┌─ PASSAGE

Tuesday, August 05, 2008

All-Season Edie

Meet Edie. She's eleven years old and heading to the lake with her mom and dad, but without her sister Dexter. This summer Dexter's ballet camp conflicts with the family vacation, so she will be staying with Mean Meagan for the 2 weeks that the family is gone. Also, the lake is not exactly the Grand Canyon, but Grandpa just had a stroke, and Edie's dad doesn't want to be too far away.

The lake seems a bit boring at first, but soon Edie's imagination has her in swimming like a whale, and becoming Neptune. She also meets Robert. A fat kid who is at the lake with his mom and a man who is not his dad. Edie and Robert are soon on fishing expeditions, and watching movies. They are just starting to get to know each other when Edie's parents get a call and they leave the lake a whole week early.

Edie is distraught about her grandfather and decides that learning some magic might help him out. Not the bunny out of the hat variety, but the kind of spells that can make people sick or well.

We watch Edie navigate a year in her life as she discovers that the things she always thought were true, suddenly seem less than. Maybe Mean Meagan isn't so mean. Maybe grandpa really is sick. Maybe Edie doesn't hate dancing after all. And maybe Dex isn't so perfect.

This is a wonderful tween book. Annabel Lyon has written a character driven story that is authentic, charming and spot on. Bits of text had me laughing out loud...

"Wow," Robert says for the third time, and I see he's finally starting to believe me. "No kidding?" He squints at me, and I can tell he just thought of something else. "Do you always get caught?" he asks. "Don't you ever get away with anything?"
"No," I say. I figure getting away with something would be like catching a fish: it never really happens, not really.
p. 34.

The relationship between Edie and Dexter grows nicely throughout the book, as does Edie's relationship with herself.

A fun read for those who like to get to know their characters.

(And hey, I managed my first title on my Canadian Book Challenge!)

└─

> **WHAT YOU NEED TO DO**
Continue the passage from where it stops.

┌─ STORED DATA

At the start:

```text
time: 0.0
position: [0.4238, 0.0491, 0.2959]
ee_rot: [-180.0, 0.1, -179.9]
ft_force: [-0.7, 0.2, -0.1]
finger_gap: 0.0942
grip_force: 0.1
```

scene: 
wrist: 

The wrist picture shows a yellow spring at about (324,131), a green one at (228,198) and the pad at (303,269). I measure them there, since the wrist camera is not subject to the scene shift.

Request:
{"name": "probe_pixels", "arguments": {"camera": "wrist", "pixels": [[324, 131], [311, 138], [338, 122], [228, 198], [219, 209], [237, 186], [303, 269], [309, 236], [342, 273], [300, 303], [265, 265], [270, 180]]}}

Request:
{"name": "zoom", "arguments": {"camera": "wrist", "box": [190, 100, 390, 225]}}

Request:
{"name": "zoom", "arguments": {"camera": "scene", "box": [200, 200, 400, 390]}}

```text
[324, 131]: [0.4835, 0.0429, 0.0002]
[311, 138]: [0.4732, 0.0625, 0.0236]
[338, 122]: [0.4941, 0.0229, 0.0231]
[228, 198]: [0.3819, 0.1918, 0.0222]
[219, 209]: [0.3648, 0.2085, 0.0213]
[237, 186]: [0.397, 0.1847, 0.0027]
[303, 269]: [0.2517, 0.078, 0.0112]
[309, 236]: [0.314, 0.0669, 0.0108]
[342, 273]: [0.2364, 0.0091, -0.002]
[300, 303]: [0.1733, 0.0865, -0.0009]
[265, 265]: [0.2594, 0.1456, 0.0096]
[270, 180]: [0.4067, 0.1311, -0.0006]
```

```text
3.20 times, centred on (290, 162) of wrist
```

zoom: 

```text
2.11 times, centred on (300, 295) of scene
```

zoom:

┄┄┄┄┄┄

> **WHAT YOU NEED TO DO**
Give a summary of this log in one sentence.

└─

> **EXPECTED ANSWER**
Friday, July 25, 2008

The Secret Identity of Devon Delaney

Have you ever pretended you were someone else? Maybe lied a bit about a nickname, a boyfriend, a circle of friends, a band you saw?

Well, Devon spent her summer lying to a cool new friend named Lexi, after her folks shipped Devon and little sis Katie off to the grandparents while they tried to get their relationship back in order. Devon (or Devi) told Lexi all about her circle of cool friends, and her hot boyfriend Jared. What's the harm...Devi figured she'd never see Lexi again.

Imagine her surprise when Lexi shows up in Mr. Pritchard's class. Now what is Devi going to do? Jared doesn't know she's alive, all of her cute clothes are summer clothes (from her parent's guilt money), and Kim and the popular girls are not really her friends.

Devi digs in deeper and deeper with more lying, instead of coming clean. Soon she's in a spot where a really cool boy likes her, but she can't let on. And sooner than later, her house of lies starts to crumble.

Lauren Barnholt has written a pitch perfect tween school story. Who hasn't lied? Who hasn't wished for a bit of a different life? The interactions between the characters are authentic and Devi's family (problems and all) makes for a great backdrop for Devi's growth. Fun, fast, and filled with tween-speak, this supercute read should fly off the shelves.

Monday, July 21, 2008

Toad Hill Reviews

FINALLY!

A blog by tweensters for tweensters!

Head on over to Toadhillreviews to check it out.

Thanks to 3 Evil Cousins for the link!

Saturday, July 19, 2008

Diary of a Wimpy Kid

Okay, okay...I know that I am late to the party on this one. The problem is that this book stayed checked out from the moment we got it in at the library until the last day of school! I finally found it at my local public library, and happily read it in anticipation of #3 coming out this fall.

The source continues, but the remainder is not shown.